I’m just thankful God didn’t leave me in that lie. In the huge vat of that lie where I had been floating for months and was fully convinced that no one wanted me at all. I’m thankful He didn’t give up on me and put others in my life who didn’t either.
God’s so incredibly good!!
[ADDENDUM] As for my definition of friends, as I alluded to in that first paragraph, and how I view the word now… I have friends now. I have some GOOD friends. They will call to check on me if I’m scarce on Facebook or if they hear I’m under the weather. They will even come by to see about me or bring food or other sweet gifts if I’m sick. (and I have one friend who is so precious, she will bring gifts for no reason at all!) I have one friend who was so sensitive to what was going on with me that she insisted I follow her to a quiet room, away from a crowd at an event at camp where I was working, and she promptly sat me down, knelt and untied my boots and massaged my feet because she could see how bad I was hurting. So God has been good to me. I have some amazing, awesome friends!

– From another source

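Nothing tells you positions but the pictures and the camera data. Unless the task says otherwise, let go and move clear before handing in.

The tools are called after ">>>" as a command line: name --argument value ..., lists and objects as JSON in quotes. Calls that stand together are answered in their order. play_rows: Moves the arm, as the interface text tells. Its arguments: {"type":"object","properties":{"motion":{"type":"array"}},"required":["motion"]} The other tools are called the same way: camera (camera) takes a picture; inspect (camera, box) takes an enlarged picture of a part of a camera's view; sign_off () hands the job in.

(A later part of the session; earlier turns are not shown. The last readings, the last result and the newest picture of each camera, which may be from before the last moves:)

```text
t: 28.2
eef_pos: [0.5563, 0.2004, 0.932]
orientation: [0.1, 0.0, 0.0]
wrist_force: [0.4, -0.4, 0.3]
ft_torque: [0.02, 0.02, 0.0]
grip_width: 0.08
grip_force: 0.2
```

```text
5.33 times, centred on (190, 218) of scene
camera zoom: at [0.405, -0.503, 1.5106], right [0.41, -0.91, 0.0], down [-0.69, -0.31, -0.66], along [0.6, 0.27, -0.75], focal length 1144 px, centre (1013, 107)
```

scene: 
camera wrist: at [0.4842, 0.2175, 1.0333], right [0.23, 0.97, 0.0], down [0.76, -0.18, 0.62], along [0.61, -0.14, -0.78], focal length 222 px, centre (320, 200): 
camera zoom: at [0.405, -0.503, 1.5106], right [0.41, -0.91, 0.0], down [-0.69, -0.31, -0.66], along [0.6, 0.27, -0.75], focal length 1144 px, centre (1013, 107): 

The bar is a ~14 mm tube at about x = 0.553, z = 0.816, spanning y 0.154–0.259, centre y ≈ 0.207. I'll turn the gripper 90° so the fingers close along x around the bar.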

And after all that, I still listen to that voice, that lie that tells me no one loves me. When I am feeling analytic and take time to ponder this, I wonder why it is so easy for me to believe that. Is it because that has been ingrained in my mind? Is it because I feel unlovable? Is it because I don’t much love myself?
I honestly don’t know at this point. But when I figure it out, I’ll be sure to let you know.
Zephaniah 3:17 — “The Lord your God is in your midst, a mighty one who will save; he will rejoice over you with gladness; he will quiet you by his love; he will exult over you with loud singing.”